I.O作曲、『Lv.0』。初期の収録曲の一つ。

CytusやDeemoで知られるRayarkのリズムゲームとして登場した本作。台湾の宜蘭をモチーフにした蘭空町を舞台に、蘭空高校に通う6人の高校生がバンドを組んで、やがて世界に向けて自分たちの音楽を発信していくことになる。基本的なゲーム性は、上から落ちてくるノーツを判定ライン(レーン)上に到達したらタップするという形式のオーソドックスなリズムゲームだが、レーンが楽曲に合わせて左右に移動したり幅が増減したりする点が最大の特徴で、聴覚はもちろん、視覚も刺激する色鮮やかな演出が魅力である。また、要所要所に高校生たちの日常と成長を描く青春物語も紡がれ、音楽ゲームとしてだけでなく、ジュブナイルものとしての爽快感も味わえる仕上がりとなっている。後にAndroidとスイッチに移植された。

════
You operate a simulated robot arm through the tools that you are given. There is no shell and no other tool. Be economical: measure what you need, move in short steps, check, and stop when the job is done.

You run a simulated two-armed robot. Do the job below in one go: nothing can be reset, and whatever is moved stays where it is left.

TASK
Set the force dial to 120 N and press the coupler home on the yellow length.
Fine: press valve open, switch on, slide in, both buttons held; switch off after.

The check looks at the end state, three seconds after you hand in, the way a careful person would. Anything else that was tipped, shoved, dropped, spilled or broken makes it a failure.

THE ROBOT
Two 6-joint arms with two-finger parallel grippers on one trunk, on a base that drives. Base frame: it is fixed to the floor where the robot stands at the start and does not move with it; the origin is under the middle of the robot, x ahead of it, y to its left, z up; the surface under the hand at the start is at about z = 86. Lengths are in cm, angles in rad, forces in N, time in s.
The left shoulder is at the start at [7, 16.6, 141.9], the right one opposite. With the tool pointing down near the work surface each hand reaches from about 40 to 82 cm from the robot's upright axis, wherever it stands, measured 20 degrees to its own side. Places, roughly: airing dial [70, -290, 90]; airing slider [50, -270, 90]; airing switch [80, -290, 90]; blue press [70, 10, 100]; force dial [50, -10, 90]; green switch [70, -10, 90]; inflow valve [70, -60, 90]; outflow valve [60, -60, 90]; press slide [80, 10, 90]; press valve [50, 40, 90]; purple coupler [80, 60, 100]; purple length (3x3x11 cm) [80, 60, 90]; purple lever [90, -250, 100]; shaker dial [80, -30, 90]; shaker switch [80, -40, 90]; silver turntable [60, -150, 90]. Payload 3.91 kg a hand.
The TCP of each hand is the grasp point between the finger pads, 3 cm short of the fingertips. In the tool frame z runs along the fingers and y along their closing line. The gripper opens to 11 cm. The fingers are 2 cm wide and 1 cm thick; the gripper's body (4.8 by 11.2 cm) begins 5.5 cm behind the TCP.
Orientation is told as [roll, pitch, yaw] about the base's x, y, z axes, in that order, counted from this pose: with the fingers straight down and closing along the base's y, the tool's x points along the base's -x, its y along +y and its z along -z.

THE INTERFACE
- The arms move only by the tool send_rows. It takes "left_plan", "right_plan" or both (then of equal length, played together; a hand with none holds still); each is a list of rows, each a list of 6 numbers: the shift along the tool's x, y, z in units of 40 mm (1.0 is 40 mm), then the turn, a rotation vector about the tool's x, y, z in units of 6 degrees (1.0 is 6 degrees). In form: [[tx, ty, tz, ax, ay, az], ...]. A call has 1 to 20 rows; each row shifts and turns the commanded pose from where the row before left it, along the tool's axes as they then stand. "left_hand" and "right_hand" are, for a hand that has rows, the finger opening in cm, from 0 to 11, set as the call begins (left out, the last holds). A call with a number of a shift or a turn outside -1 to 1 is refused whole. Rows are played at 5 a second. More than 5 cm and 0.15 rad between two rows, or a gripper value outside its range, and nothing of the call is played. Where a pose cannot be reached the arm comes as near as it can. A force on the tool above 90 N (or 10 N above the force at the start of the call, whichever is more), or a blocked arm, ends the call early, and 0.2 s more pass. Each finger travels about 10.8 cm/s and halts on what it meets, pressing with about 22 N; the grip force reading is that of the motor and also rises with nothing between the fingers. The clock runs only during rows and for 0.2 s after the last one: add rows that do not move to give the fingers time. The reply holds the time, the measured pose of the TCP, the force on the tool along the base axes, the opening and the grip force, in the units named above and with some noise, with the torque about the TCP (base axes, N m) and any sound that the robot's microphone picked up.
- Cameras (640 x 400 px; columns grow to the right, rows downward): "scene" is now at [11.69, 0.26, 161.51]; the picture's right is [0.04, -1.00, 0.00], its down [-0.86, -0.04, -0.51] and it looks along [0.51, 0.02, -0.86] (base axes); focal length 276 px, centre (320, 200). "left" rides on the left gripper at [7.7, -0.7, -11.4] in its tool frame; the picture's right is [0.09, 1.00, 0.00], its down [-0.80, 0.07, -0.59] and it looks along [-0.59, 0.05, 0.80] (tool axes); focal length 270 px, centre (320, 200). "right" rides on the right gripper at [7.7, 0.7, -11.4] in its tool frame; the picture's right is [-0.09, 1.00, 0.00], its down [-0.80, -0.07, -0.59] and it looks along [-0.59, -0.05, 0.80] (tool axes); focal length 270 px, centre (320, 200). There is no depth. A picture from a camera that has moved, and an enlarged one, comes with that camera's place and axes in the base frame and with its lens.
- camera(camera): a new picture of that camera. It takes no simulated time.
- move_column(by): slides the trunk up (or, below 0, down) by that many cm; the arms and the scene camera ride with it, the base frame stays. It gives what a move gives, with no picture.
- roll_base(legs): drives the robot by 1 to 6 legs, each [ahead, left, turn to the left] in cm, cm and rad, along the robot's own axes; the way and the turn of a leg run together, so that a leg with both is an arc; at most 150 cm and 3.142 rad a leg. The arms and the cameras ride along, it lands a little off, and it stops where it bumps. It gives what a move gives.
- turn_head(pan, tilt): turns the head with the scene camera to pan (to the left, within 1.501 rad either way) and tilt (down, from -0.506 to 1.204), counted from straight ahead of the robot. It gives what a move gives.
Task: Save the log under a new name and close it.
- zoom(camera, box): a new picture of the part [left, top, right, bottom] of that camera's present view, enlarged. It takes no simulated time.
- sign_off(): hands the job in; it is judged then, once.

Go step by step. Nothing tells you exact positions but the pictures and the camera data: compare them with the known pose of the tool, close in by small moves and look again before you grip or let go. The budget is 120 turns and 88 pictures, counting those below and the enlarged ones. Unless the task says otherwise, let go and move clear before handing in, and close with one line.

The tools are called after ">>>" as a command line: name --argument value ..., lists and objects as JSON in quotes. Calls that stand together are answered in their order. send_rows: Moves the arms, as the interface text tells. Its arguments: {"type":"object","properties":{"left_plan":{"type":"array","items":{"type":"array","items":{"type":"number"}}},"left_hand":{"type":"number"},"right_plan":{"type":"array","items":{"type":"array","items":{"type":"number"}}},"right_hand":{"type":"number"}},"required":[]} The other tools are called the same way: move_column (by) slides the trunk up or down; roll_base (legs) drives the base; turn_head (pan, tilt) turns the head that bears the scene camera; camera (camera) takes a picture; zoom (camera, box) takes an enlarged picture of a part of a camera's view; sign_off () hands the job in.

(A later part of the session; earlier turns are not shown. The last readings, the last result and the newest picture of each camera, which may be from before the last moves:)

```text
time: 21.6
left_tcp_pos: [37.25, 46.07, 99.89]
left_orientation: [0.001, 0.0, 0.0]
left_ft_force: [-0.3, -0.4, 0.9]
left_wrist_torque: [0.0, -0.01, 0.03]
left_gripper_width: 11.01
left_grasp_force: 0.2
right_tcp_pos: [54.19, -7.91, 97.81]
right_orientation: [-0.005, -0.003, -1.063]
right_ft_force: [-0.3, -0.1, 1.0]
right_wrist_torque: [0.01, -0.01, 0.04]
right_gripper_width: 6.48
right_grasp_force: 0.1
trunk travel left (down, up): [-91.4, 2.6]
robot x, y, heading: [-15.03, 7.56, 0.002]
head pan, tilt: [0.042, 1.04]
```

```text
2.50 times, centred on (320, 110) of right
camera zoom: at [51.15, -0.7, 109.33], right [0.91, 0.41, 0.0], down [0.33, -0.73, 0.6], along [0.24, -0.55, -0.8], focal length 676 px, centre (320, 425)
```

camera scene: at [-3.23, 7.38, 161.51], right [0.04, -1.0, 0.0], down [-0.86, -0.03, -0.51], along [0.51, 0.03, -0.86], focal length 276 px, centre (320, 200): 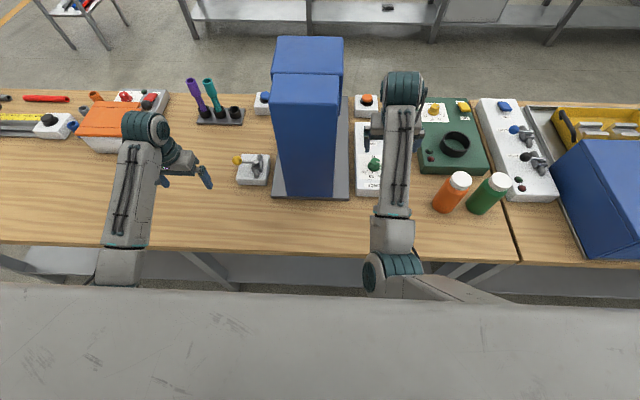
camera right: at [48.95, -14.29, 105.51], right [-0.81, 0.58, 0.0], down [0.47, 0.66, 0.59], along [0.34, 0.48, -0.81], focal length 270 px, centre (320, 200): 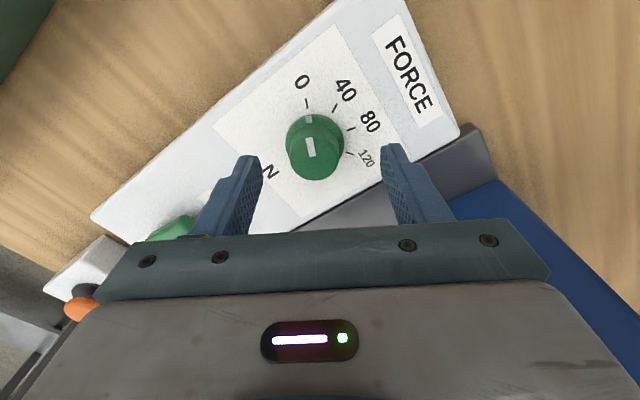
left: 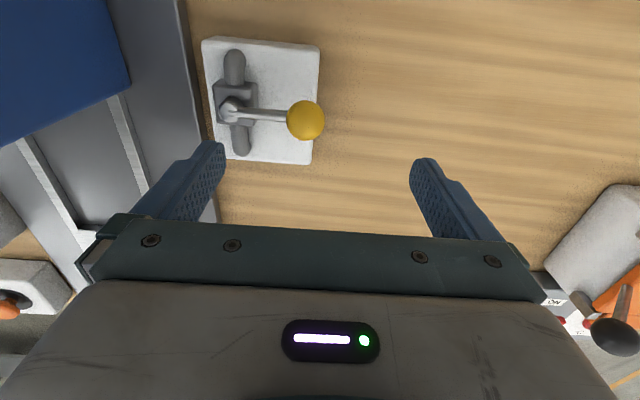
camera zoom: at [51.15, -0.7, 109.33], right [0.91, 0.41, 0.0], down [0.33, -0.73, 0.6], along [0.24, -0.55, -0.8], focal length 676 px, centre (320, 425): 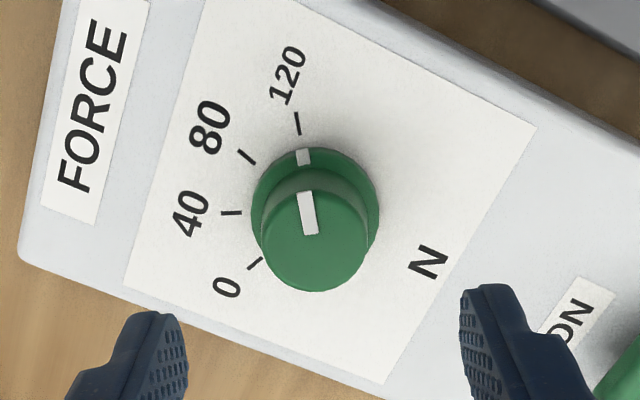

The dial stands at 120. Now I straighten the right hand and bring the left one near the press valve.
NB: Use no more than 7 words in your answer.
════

本作では、現在に至るまで200曲以上の楽曲が収録されていて、台湾や韓国、日本などのアジア圏を中心とする様々なアーティストが楽曲を提供している。一部DeemoやBMSからの移植曲もあるが、新規書き下ろしのオリジナル曲が多く、音楽のジャンルとしてはトランスやテクノ、ドラムンベースといった爽やかな曲調のものに加え、ボーカル曲も充実している。このうち楽曲提供者の一人であるI.O氏は、韓国出身のコンポーザーで、本作では1曲のみの参加でありながら、その唯一の曲がDeemoにも移植されている。サウンドトラックは主題歌などを収録したオリジナルサントラと、初期の収録曲を中心に扱うオフィシャルサントラが存在するが、アップデートの追加曲を筆頭に未収録のものが多い。

くだんのI.O氏唯一の作曲であるこの曲は、配信開始当初から収録されていたもので、戦闘不能になって寝そべっているいたいけな勇者のアートワークが印象的な一曲である。ピアノ独奏のイントロから始まり、三拍子の柔らかな音色に優しく寄り添うように奏でられるストリングスが、あふれんばかりの哀愁を漂わせる。30秒あたりから徐々に盛り上がりを見せると、ちょうど曲の折り返し地点で弾けるような電子音が挿入され、切なさに遊び心をブレンドしたような味わい深さを生み出す。再びピアノ中心の旋律に戻ると、このままもう一周ループしそうな余韻を保ったまま、曲が収束する。譜面に関して言えば、中盤の変速地帯が特に密度が高いが、それ以外は比較的素直で落ち着いた配置が多く、総じてメリハリのある出来となっている。

元々ピアノ曲ですしDeemoとは相性がいいですよね。